I had trouble connecting the music to the transitions and morphs. I perceived it just as music overlaid on fun-to-see GAN-generated images, though clearly that’s not the aim. The music is beautiful and the imagery is intriguing, however.
So the glasses are always present when the bass/808s are hitting, so is there something that maps the sound to the images?
What is it about the algorithms that make the images 'dance' so quickly between the 3.5 beat and the 1? Is it because there are static risers that move so quickly through the wave spectrum?
Wait... is light skin mapped to when highs dominate and dark skin to lows?
I'm glad you like it! Actually compared to the linked post I don't do any manual latent-space representation selection. It's just a bit of "smart" signal processing. I've written a framework that makes it really simple to do these visualizations (not open-source yet). Here's one more example: https://www.youtube.com/watch?v=X4r4njUjE2M
It could just be my brain, but it seems like there is a loose correlation between the mouths in the video and the lyrics.
In Phantom Part II they mostly have their mouths closed. In La La Land it varies but the mouths are mostly open. If you focus on the mouth you'll get little mental radar blips where the mouth could be tracking what is being said.
You could follow me on twitter @tsmcalister. I'll post there once it's released. Depends a lot on how much time I have to work on it. Hopefully by the end of the month!
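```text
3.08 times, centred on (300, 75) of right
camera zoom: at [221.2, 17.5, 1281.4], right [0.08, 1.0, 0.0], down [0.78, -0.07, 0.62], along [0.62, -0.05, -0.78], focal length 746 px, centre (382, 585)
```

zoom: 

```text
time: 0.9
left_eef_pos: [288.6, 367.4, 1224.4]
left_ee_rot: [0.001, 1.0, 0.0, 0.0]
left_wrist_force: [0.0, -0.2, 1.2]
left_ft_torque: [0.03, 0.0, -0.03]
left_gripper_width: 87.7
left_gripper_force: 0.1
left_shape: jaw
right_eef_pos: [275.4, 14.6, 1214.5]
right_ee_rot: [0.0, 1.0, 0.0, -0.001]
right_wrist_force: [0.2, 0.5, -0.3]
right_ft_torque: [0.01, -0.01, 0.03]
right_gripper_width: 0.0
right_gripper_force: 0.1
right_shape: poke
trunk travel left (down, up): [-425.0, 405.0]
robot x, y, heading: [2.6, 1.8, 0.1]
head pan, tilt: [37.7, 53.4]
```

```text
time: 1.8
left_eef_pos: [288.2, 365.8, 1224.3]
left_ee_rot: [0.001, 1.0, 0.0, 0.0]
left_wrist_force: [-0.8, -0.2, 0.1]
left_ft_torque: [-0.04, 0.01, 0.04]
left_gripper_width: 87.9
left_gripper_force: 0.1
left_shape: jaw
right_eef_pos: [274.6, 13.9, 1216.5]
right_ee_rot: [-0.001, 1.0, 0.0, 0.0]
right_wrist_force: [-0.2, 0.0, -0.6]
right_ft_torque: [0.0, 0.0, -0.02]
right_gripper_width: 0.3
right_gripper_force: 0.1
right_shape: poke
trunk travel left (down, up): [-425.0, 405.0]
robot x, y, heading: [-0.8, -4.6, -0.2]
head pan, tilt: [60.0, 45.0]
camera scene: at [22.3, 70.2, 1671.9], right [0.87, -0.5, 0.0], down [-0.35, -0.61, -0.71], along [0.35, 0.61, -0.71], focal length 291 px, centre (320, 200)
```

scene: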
For some reason this made me yearn for a GAN that generates motorcycles riding through landscapes. Love the storytelling potential of your work, great stuff!
yeah i when i read the title i was hoping the GAN visualizations would reveal the underlying structure of the music somehow, or the images would have a more compelling link to the music. EDIT: just realized it might be much more interesting to train GANs with movie soundtracks, thus forming a link between music and image
You may notice that the visual changes occur at the same frequency as the music's tempo. But you're right, there is no influence on the content itself.
GANs are an interesting frontier. Videos are much more engaging than photos. The next logical step is to make a real-time GAN, like a videogame you can walk around in.
Imagine using a Vive to explore a GAN interactively. You'd be able to control the GAN using vive controllers and by walking around your room.
Right now it takes 163ms to render a 1024x1024 frame on a K80 GPU. That's 6 FPS, which is within an order of magnitude of 60FPS.
I haven't timed a 256x256 GAN, but presumably it would be 16x faster to generate. If so, then you'd be able to achieve 98FPS.
Someone should train a 256x256 FFHQ and make a 90FPS interactive renderer for it.
Unfortunately it's not possible to take a large GAN like 1024x1024 FFHQ and only generate a 256x256 image. Each GAN is trained for a specific size, so you're stuck with 6 FPS at 1024x1024. I wish the FFHQ authors had saved a 256x256 checkpoint during training.
Training a 256x256 GAN from scratch costs somewhere in the range of $150 GCE credits. But you might be able to bootstrap a 256x256 FFHQ using the weights from the 1024x1024 FFHQ (aka transfer learning). That might train a lot faster.
There is also the recent NoGAN technique, which skips progressive growing by pretraining the generator: https://github.com/jantic/DeOldify/#what-is-nogan Supposedly it speeds up GAN training by a huge amount.
This is so incredible and well executed. It's crazy to see how quickly GANs are moving (e.g. check out this tweet [1] by Ian Goodfellow on 4.5 years of GAN progress) ... excited to see what they can do a few years from now!
Is there shareable / repeatable code to go behind it? Its cool but without seeing how it was produced, it could be just as well a fancy output of a video editing software
This may be GANs as the author stated but the end result looks surprisingly similar to a bunch of pixel shaders making transitions between source and target images with said transitions
driven either by pure algorithms and/or derived from blurred images themselves.
I've implemented music visualizer ages ago using similar concepts (pure algos though, no real images). It happened when nVidia released the first affordable consumer video card with decent shader support. I think it was 6600GT . My animation part that made video dance to music was a bit more sophisticated though.
Regarding the music synchronization, OK, this is ancient stuff.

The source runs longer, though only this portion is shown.